Air purification and thermal performance of photocatalytic-Trombe wall based on multiple physical fields coupling

Abstract

Photocatalytic (PC)-Trombe wall with dual functions of space heating and air purification has a promising way in solar architecture integration. In this paper, a two-dimensional numerical model on air purification and thermal performance of PC-Trombe was established based on relevant experiments in literature. The coupling relations and sequence among the low Reynolds number k-ε model, Langmuri-Hinshelwood kinetics, natural convection heat transfer and convection-diffusion equations were established and used to solve multiple physical fields coupling.
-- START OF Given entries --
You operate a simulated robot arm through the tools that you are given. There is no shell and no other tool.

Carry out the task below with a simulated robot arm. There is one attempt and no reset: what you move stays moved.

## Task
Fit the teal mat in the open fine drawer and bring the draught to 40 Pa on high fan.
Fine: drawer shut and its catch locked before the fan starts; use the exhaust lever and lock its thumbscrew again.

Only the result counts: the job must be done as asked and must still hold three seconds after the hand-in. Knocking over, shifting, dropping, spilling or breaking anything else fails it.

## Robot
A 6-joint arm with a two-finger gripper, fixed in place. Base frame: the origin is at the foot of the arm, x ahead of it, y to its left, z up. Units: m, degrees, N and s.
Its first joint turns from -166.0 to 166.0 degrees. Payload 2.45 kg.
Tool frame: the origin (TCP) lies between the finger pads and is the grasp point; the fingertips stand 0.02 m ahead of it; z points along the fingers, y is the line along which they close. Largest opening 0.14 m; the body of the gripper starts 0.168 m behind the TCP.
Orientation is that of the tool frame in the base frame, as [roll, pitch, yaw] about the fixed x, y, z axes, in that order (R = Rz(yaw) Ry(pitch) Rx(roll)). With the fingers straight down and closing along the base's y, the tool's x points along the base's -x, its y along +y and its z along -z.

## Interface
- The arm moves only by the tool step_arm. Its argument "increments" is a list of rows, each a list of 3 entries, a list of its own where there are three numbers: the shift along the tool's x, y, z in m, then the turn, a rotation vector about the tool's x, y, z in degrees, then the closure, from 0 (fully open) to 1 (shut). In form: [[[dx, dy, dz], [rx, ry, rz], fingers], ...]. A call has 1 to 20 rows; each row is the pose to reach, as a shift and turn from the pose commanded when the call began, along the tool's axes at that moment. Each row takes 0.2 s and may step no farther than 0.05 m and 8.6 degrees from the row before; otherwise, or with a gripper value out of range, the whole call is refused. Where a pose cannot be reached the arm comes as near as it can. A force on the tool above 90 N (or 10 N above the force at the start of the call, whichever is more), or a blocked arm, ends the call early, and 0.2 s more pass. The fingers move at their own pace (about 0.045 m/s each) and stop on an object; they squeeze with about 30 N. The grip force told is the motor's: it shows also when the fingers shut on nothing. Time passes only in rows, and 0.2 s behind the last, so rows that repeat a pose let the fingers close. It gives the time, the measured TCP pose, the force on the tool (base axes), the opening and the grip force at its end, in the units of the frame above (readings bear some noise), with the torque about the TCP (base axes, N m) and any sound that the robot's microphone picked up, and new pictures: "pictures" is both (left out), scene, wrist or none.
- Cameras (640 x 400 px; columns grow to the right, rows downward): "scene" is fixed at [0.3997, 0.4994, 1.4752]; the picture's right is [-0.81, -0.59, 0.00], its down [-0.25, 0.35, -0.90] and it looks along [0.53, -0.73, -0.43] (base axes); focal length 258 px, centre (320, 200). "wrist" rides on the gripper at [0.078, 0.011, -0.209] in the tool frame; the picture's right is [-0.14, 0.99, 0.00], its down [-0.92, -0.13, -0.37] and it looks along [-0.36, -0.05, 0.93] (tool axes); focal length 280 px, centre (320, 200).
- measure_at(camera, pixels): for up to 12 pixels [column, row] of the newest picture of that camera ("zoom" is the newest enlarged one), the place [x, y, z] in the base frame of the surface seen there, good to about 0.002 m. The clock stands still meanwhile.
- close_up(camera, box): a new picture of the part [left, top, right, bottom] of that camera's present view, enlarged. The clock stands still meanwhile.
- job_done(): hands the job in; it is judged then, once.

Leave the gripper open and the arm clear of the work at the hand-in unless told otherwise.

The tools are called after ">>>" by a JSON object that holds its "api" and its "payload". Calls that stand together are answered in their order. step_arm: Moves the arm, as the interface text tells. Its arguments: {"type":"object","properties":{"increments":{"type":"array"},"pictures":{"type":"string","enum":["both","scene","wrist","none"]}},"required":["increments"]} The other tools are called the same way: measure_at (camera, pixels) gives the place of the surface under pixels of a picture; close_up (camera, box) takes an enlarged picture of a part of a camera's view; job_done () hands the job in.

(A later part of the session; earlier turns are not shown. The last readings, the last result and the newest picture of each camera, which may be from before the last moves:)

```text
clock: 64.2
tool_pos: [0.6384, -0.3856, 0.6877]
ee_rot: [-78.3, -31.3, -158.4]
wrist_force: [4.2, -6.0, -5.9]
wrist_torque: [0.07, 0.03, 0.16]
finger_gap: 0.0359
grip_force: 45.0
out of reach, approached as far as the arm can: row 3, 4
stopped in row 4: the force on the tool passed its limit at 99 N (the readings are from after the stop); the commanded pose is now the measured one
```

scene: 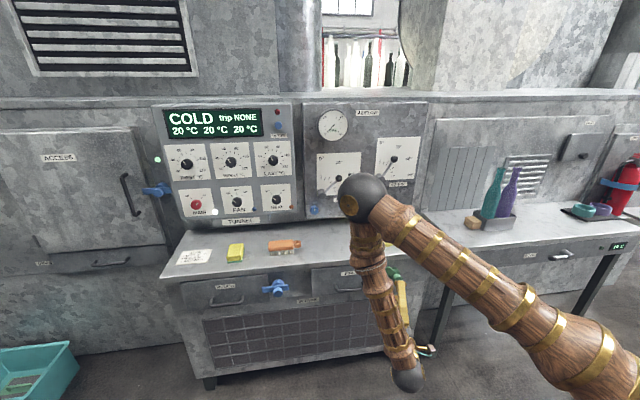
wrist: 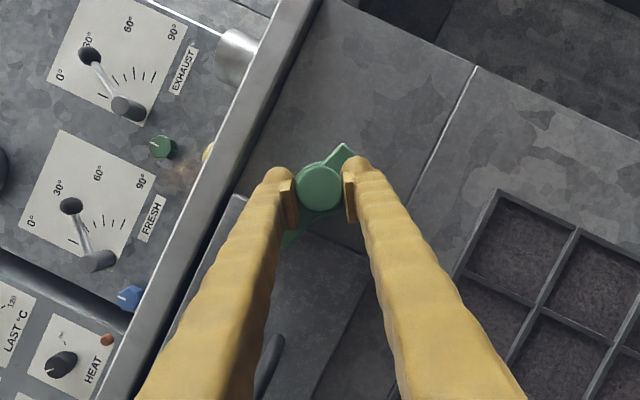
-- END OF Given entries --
The numerical results were in good agreement with the experimental data in related literature. The effects of environmental factors, geometric structures and operating conditions on the thermal efficiency and formaldehyde degradation rate of PC-Trombe wall were investigated. The results show that the thermal efficiency increases with increasing solar radiation and ambient temperature, but it is opposite for inlet temperature of air and ambient wind velocity. However, the thermal efficiency increases first and then decreases as the channel width increases, the maximum thermal efficiency is 52.98% when the width is 0.04 m. For the air purification rate, all factors also show the trend of increasing first and decreasing afterward, there is a maximum air purification rate of 2.91 μg/s when the channel width is 0.05 m.